### Required work
Please copy out the portion of the quoted text from "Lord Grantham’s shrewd" to "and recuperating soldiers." without changes.
━━ Given data
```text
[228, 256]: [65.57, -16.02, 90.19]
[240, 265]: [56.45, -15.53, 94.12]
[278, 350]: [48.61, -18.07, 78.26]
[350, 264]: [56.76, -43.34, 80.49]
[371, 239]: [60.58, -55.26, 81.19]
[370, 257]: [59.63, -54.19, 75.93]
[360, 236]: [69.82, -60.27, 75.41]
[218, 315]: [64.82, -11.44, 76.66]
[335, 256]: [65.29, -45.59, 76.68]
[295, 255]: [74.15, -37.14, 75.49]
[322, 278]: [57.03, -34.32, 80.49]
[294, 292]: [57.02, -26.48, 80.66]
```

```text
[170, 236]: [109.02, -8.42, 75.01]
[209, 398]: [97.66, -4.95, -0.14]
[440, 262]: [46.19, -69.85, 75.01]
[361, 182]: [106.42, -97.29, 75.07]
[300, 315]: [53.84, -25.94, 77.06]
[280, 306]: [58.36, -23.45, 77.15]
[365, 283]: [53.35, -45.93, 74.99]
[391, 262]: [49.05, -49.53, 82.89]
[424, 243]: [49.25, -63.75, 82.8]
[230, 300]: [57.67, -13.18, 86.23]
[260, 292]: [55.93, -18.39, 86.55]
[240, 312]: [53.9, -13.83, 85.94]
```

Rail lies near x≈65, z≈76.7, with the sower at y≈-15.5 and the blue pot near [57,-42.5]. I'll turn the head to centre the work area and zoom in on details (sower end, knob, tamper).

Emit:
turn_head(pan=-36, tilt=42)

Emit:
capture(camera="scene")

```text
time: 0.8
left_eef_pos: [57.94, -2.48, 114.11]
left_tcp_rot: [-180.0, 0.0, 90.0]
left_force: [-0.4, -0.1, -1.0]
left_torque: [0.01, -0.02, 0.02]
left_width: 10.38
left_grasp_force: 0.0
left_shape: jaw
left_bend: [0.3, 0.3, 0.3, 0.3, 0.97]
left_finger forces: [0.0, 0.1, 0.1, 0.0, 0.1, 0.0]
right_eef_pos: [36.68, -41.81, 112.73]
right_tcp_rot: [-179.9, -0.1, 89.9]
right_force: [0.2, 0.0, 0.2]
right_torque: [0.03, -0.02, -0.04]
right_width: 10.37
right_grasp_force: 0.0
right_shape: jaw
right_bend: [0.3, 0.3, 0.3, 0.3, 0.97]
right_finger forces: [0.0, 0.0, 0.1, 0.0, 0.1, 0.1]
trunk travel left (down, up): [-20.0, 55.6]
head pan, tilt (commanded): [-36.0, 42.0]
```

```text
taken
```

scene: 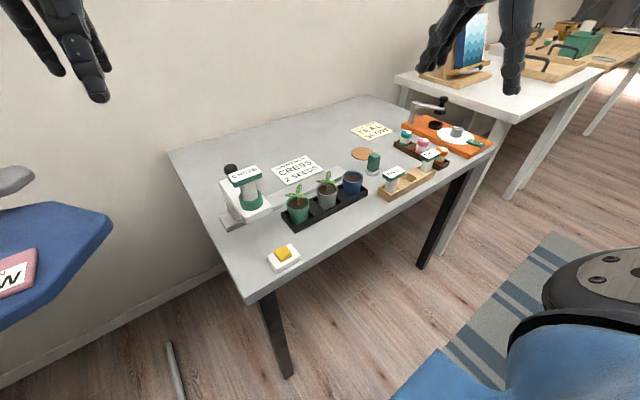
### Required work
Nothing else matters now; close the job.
━━━━
━━ Quoted text
Lord Grantham’s shrewd rebelliousness has been inherited especially by his youngest daughter, Sybil, who supports votes for women, scandalizes her grandmother, the formidable Dowager Countess, with her plans to work, and despises the class system that gives her freedoms while of course also binding her with all the obligations befitting a lady.  Once the War gets underway, of course, these kinds of transfigurations of individuals and the class system as a whole accelerate, for social connections occur in the trenches that would be impossible at home.  Thomas, the first footman in the Grantham household, hosts Matthew Crawley, an officer, for tea in a bunker, for instance.  Upheavals on the home front are just as dramatic, as symbolized by Downton Abbey’s plush rooms filled with doctors, nurses, and recuperating soldiers.
━━━━
### Output for this exercise
Lord Grantham’s shrewd rebelliousness has been inherited especially by his youngest daughter, Sybil, who supports votes for women, scandalizes her grandmother, the formidable Dowager Countess, with her plans to work, and despises the class system that gives her freedoms while of course also binding her with all the obligations befitting a lady.  Once the War gets underway, of course, these kinds of transfigurations of individuals and the class system as a whole accelerate, for social connections occur in the trenches that would be impossible at home.  Thomas, the first footman in the Grantham household, hosts Matthew Crawley, an officer, for tea in a bunker, for instance.  Upheavals on the home front are just as dramatic, as symbolized by Downton Abbey’s plush rooms filled with doctors, nurses, and recuperating soldiers.